A young fan of the game of soccer, Lomong first learned of the Olympics in the summer of 2000 when he watched American Michael Johnson run on a small black and white TV at a farmer’s home and his dream to run in the Olympics originated.
In 2001, not long before the Sept. 11 terrorist attacks, Lomong moved to upstate New York with Rob and Barbara Rogers. Soon, Lomong was a standout for the Tulley High School cross country team, not long after putting on a pair of running shoes for the first time in his life. Lomong competed in the prestigious Foot Locker Cross Country Championship, and then enrolled at Norfolk State University before transferring to Northern Arizona University because he believed Flagstaff’s high altitude training would help prepare him to become a world-class athlete.
While at Northern Arizona, Lomong won the 3,000 meters at the 2007 NCAA indoor championship and the 1,500 meters at the 2007 NCAA outdoor championship on top of the numerous Big Sky Championships. This was just the springboard to even bigger goals. Before he could achieve his goal of running at the 2008 Summer Olympics, Lomong had to become a United States citizen, which he would on July 4, 2007.
Despite numerous physical setbacks, Lomong finally punched his ticket to the Beijing Games by placing third in the 1,500 at the Olympic trials. But as if competing in the Olympics was not enough in itself, while in Beijing, Lomong learned that he was selected by the other American athletes to carry the flag at the opening ceremony, which wound up being one of the most-watched events in television history.
“It’s more than a dream,” Lomong said in an interview with The Associated Press moments after he got the news. “I keep saying, I’m not sure if this is true or not true. I’m making the team and now I’m the first guy coming to the stadium and the whole world will be watching me carry the flag. There are no words to describe it.”
Despite competing for the United States in both the 2008 and 2012 Olympic Games, Lomong’s biggest moment, in his opinion, came on Dec. 16, 2011 when he earned his degree from NAU in hotel and restaurant management. Lomong would lead the entire Franke College of Business into the ceremony as the standard bearer for the school, reprising his Olympic role.
“Winning a gold medal in London will not feel better than the weight of that folder in my hand,” Lomong wrote in his book, “Running for My Life.” “I floated on across the stage, shaking hands with the other faculty members. Even though I knew my real degree was not yet in the folder, I instinctively kissed it. Then I held it up toward heaven, just as I hold up my arms after winning a big race. This was bigger than any race I’d ever run.”

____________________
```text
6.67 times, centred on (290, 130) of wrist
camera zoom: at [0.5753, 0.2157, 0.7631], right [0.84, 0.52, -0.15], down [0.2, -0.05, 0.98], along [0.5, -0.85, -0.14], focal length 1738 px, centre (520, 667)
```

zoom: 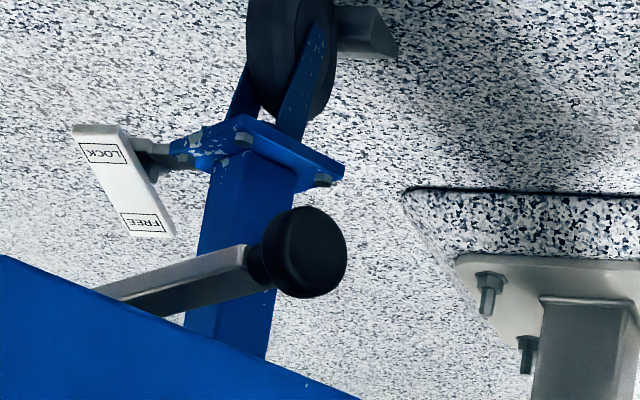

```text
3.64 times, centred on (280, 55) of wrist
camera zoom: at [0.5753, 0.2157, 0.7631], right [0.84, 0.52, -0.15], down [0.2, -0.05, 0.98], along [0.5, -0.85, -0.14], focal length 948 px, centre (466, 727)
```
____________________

Last month, as the Northern Arizona soccer team was competing at the Big Sky Soccer Championship in Hillsboro, Ore., Lomong was right there to root on his Lumberjacks. Now 27 years of age, Lomong is entering the prime of his career for a world-class distance runner. He is sponsored by Nike, and lives and trains in Oregon where he has his sights set on competing in the 2016 Olympics in Brazil.